Saturday, October 31, 2009

Sunday, October 25, 2009

NaNoWriMo is around the corner

Last year I stumpled upon NaNoWriMo when I was surfing the net. With all good intentions, I gave it a go. The challenge is, to write 50 000 words in the month of November. Easier said than done. Last year, I found out about NaNoWriMo the second week of November, and thought, it's a bit late but will have a go anyway. The result, I only got to 20 something thousand words. School reports dug into my writing time and stifled my creativity.

Well, this year I am more relaxed, and after my many battles with the ants feel that I am fighting fit. Ready to write, ready for action. My goal is slightly different in that I am about half way through The Case of Billy B. I reckon I need about 50 000 words to finish it, and that's what I'll be doing for NaNoWriMo - finishing The Case of Billy B. Makes sense, doesn't it, to kill two birds with one stone?

So, for all you would be writers out there, go to and sign up. If you complete your 50 000 words in 30 day challenge, you get a free proof copy of your novel with free shipping to anywhere in the world from Createspace. After the 3oth November, you have about 6 months to edit and rework your scribblings and submit it to Createspace, and then you can sell your book on Amazon. So, my friends, get cracking, get writing and sign up!

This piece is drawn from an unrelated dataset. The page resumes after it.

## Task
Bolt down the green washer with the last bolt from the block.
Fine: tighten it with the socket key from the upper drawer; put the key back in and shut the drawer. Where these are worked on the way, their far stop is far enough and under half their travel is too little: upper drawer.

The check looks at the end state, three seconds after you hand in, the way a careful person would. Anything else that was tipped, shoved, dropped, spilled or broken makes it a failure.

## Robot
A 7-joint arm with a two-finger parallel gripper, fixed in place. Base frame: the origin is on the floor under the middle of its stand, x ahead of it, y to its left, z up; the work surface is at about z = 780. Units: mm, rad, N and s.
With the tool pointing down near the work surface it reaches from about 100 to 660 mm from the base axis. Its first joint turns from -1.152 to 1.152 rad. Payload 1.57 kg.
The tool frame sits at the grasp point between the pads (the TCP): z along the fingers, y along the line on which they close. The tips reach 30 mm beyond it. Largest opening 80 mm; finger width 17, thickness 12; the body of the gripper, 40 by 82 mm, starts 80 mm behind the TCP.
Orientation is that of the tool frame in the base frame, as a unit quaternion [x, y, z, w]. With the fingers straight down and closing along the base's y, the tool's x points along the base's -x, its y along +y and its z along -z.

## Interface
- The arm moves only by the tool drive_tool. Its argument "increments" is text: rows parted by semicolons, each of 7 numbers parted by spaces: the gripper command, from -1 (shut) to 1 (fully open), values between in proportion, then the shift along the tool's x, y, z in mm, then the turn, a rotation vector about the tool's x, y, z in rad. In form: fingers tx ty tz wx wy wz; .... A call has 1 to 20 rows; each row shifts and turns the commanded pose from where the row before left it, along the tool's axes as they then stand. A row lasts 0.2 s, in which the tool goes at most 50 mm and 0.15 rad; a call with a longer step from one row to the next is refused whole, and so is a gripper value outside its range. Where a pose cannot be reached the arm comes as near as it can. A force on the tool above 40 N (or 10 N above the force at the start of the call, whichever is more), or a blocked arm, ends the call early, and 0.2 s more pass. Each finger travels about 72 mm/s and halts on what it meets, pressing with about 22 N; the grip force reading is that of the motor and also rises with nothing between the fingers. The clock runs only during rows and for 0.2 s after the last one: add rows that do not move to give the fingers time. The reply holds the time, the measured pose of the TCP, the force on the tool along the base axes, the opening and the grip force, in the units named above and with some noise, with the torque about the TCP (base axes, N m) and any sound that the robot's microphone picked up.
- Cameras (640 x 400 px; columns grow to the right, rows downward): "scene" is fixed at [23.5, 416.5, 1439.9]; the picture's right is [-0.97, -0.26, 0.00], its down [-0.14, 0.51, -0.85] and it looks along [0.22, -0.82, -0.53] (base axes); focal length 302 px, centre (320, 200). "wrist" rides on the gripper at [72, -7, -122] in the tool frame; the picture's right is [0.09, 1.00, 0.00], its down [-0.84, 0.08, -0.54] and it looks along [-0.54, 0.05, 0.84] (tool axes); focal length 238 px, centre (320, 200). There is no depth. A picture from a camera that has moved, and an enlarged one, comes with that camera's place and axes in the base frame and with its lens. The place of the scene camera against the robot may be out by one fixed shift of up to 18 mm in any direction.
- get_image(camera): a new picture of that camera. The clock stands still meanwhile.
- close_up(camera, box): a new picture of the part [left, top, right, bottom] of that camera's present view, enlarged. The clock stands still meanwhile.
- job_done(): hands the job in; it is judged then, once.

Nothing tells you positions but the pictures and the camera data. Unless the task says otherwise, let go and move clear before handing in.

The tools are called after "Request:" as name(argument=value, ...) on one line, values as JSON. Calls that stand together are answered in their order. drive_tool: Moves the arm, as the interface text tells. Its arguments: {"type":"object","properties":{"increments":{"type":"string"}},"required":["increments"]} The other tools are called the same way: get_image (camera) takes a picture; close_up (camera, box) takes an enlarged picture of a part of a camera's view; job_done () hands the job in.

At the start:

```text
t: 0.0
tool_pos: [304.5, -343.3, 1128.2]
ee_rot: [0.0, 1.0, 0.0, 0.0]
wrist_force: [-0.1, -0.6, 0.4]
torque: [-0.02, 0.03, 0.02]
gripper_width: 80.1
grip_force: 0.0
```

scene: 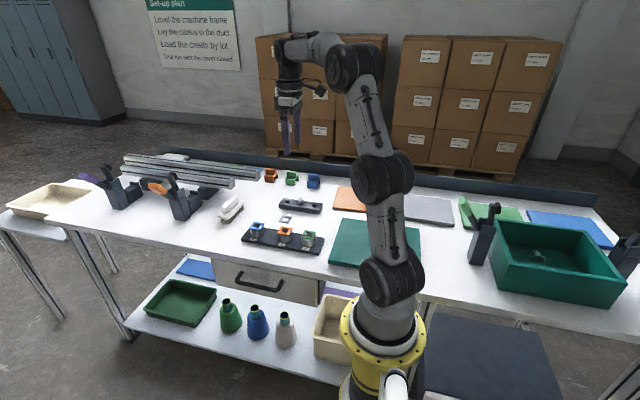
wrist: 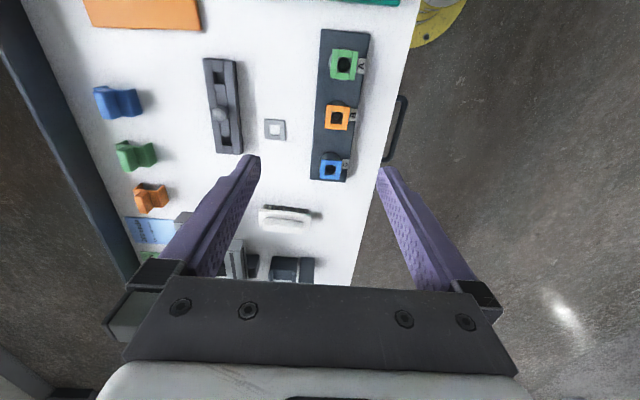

Besides NaNoWriMo, I'm back at school, holiday ended. The good news is that we've had continuous power since Wednesday morning. Hold thumbs it continues! Been raining every night the last week, so my vegetable garden is getting well watered. I hope my baby carrots are reaching adulthood! Yesterday, Patricia (my neighbour the DP coordinator) and I drove the 80km through to Arusha to do some grocery shopping. Spent way too much money, might have to put my car's service on hold for another month. When I grow up, I want to have enough money to go shopping and have my car serviced!

Have a great week ahead!



Saturday, October 17, 2009

Things we take for granted

Life moves on at a steady pace. You wake up, go to work, go home, cook, go to bed, you wake up...and so it continues, day in and day out. What breaks the tedium of daily life, are the little unexpected things that happen each day. Things you never planned on, or previously gave much thought to as you took them for granted. Things like power, the internet, water, services, directions. We are used to flicking a switch, turning on a tap, getting in a fundi (expert) and the problem is sorted. Things here are very different. Sometimes it's funny, other times just pure irritation.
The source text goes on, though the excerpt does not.